It's good that you have already noted the difference between the book's publication year and its time setting. You are right that the book was published in 1961, and it earned the Pulitzer Prize for fiction that year.
But in 1961, when To Kill a Mockingbird was published, it was a period piece. Very early in the book Scout, the narrrator, tells us that the book opens in 1935. Since the events of the book take place over a few years, we can say that it is set in the mid- to late 1930s.
The time period is significant for a number of reasons. The United States was in the midst of the Great Depression in the 1930s, and we see much evidence of poverty in the novel--in the Cunninghams, in the Ewells, and even to a lesser extent in the Finches. Scout asks Atticus if they are poor, and he answers "We are indeed," but he qualifies by saying that the Crash (the start of the Depression) hit rural families like the Cunninghams the hardest.

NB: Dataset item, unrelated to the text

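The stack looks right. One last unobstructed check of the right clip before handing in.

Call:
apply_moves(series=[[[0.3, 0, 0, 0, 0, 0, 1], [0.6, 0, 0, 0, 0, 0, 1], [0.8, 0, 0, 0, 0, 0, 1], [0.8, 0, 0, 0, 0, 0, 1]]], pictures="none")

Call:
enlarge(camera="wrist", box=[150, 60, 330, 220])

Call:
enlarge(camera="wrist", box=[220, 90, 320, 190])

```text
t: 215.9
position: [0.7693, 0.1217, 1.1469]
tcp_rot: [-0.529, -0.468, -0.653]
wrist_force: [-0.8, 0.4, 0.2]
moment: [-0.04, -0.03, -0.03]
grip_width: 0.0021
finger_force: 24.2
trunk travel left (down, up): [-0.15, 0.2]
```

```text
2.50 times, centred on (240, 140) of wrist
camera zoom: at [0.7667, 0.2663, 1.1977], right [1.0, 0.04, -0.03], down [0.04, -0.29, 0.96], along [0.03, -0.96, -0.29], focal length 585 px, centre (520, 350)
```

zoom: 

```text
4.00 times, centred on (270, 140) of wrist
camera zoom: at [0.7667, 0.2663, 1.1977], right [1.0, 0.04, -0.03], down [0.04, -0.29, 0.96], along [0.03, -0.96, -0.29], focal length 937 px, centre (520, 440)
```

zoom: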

The time setting of the book also explains the bitter and disturbing racism depicted in the book. Though racism continues, Civil Rights legislation (which went into effect even after the book's publication) prevents the kind of rampant abuse of the justice system we see in the book. The 1930s setting further explains the segregation that results in Calpurnia's being criticized for taking the Finch children to her church and the way that Dolphus Raymond is spurned by the society for living with a black woman and having mixed race children.
Atticus tells his children that the very fact that the jury stays out for two hours (instead of returning immediately with a guilty verdict) shows that changes are taking place. But there was far to go. Many would say there is still far to go until we achieve a society with full justice, but we have come a long ways since the time period of this great novel.